Why do you think copyrights/patents were created, u2604ab? Not to protect artists’/inventors’ rights! They exist to promote the creation of new ideas by creating “Intellectual Property” — which doesn’t have much to do with the creator (or his/her rights) other than sometimes the creator actually owns his/her own IP. The home security analogy is a bad analogy b/c you can’t clone a house very easily and transfer ownership. The real issue at hand is the “fair use” clause. The DMCA restricts some “fair use” instances. What if you couldn’t lend books to friends anymore? What if you bought a book, but you had to keep the book in a certain place all the time? These are the analogies that are being debated. While I agree people should be penalized for selling IP that is not theirs to sell, I’m not sure freely giving IP away is in violation of that ethic. I’m not sure it’s really “stealing” property if you’re just preventing the owners from making as much profit as they possibly could, given that you yourself don’t profit from the transactions directly. Cuz then libraries and library patrons are thieves.

The security issue is just the industry’s lame attempt at trying to control the distribution of their IP. And in my opinion, the tighter they are allowed to control it, the more they go against the original spirit of copyrights. If copyrights control the spread of ideas so much that they restrict the creation of new ideas, then copyrights need to completely reformed. In the end, I think the level of security is irrelevent. It really comes down to: Are you stealing property, or are you using IP “fairly” in a way that promotes new ideas and does not directly hurt the ownership of the IP.

So not allowing DVDs to play on Linux boxes is probably a restriction that limits the creation of new ideas. However, the DMCA could be intrepreted to mean that people who view DVDs on Linux are thieves b/c their “fair use” is not seen that way.

But if people “share” DVD information w/o charging each other or profiting, are they stealing? In a way, yes. In a way, no. I liken it to lending/borrowing a book. The MPAA likens it to breaking in and stealing every hardcopy in their warehouse and littering the streets. Who’s right? We’ll find out in 3 yrs…

Mike (profile) says:

Re: No Subject Given

It’s not a question of protecting the intellectual property (though that’s a whole different problem which I think is also open for debate), but protecting the system which is designed to protect the property.

The analogy is fine. Yes, home security and computer security are unlikely to ever be pefect. However, I certainly do want people out there figuring out why whatever security precautions I have taken aren’t any good. I want those people to publicize the loopholes and what the dangers are so that we can make our security as strong as possible. If someone finds out that the lock on my front door is easily picked using a paperclip, I WANT TO KNOW, so I can change the lock.
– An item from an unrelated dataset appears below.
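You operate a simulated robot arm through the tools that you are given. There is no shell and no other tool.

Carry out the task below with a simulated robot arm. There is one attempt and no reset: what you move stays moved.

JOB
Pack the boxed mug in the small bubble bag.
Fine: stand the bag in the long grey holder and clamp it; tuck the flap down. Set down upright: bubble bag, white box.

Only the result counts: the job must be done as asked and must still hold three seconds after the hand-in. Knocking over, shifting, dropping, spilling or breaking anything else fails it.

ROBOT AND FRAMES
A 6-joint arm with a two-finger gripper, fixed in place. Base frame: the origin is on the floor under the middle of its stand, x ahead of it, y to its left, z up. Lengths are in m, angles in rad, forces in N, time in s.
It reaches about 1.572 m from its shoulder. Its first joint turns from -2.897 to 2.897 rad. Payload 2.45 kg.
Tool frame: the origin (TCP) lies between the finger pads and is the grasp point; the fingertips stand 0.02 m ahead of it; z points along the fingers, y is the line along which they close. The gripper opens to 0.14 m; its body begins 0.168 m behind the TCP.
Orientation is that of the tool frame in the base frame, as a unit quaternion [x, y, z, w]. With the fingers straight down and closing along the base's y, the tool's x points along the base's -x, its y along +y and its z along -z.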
This is different then if someone actually comes into my house by using that paperclip method. If they do that, then I’m all for having them arrested. However, this law is the equivalent of having the person who discovered the flaw in the first place jailed. They are saying that it is illegal to even look for flaws in the security system.

If someone breaks in, yes, then I want them to be caught and prosecuted or whatever it takes. However, if someone is finding weaknesses so that I can better protect myself from the people who are breaking in, I want them to be able to do that.

If someone steals your computer, sure, send ’em to jail. But if someone comes along and points out that your window is easily broken and your computer is at risk you want to send that nice person who’s trying to help you to jail also? Seems a bit counterproductive to me.

Jon Kerr says:

Even better analogy

It’s like buying a vcr with a built-in camera that scans your entire living room every night and sends a wireless signal back to the manufacturer. Current laws now make it illegal for me to even crack open the vcr case and break the camera.
Remember how the first amendment was created to protect people from the government shutting us up and telling us what to do? Well, now we have to teach corporations the same lesson we taught King George.

Mike (profile) says:

Re: Argument via anology

They don’t. And I’m not supporting the right for them to break into my house. I’m supporting the right for them to break into their own house, or a special house they’ve set up and point out the security flaws. Then I can use that information to better protect myself. Breaking into my house is a problem.

The law basically says they can’t even try to break into their own house to demonstrate where the security system has a problem.